Growing up in the 21st century means that the only reality you have ever known is life in the context of the growing climate crisis. Today’s guests — both born since the turn of the century — don’t remember a moment of learning, hey, there’s this thing called climate change and it’s a big deal. For them, it has always been there.
They have, of course, learned more about it as they’ve gotten older. As that learning has progressed and as the warnings from customarily understated and cautious scientists have taken on ever more apocalyptic dimensions, they have had moments of awakening to the true magnitude of what the crisis might mean for their lives, families, and communities.

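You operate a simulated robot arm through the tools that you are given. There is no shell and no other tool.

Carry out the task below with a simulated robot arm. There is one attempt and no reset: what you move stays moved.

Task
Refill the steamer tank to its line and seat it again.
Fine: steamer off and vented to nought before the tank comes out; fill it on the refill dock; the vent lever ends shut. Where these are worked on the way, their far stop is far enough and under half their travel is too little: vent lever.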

Until recently, a lot of the most obvious options around them for taking action have consisted of standard school-based environmentalism, which mostly focuses on things like recycling and lifestyle change — in other words, on measures vastly inadequate to the scale of what we collectively face. And that meant that, in the autumn of 2018, when they started to hear about Greta Thunberg and youth in different places around the world going on regular strikes from school — walking out, taking to the streets, often gathering at some central point in their city — to demand climate action, they had another moment. It was a moment of, yes, finally, here we are being called to an action that might, if we draw in enough people, if enough people support us, begin to approach what is needed.
For Lim, she started out on her own — it was just her striking in London, by herself, with a sign. Hamilton — whose local climate strike organizing happens as part of Sustainabiliteens Vancouver — wasn’t quite on her own, but her first climate strike was a relatively small group of students who occupied the office of the B.C. minister of environment and Climate Change Strategy. And from there, both plunged themselves into organizing. They were constantly reaching out to other young people, having conversations about issues and logistics, making phone calls, holding meetings, and organizing more events — and, of course, more strikes.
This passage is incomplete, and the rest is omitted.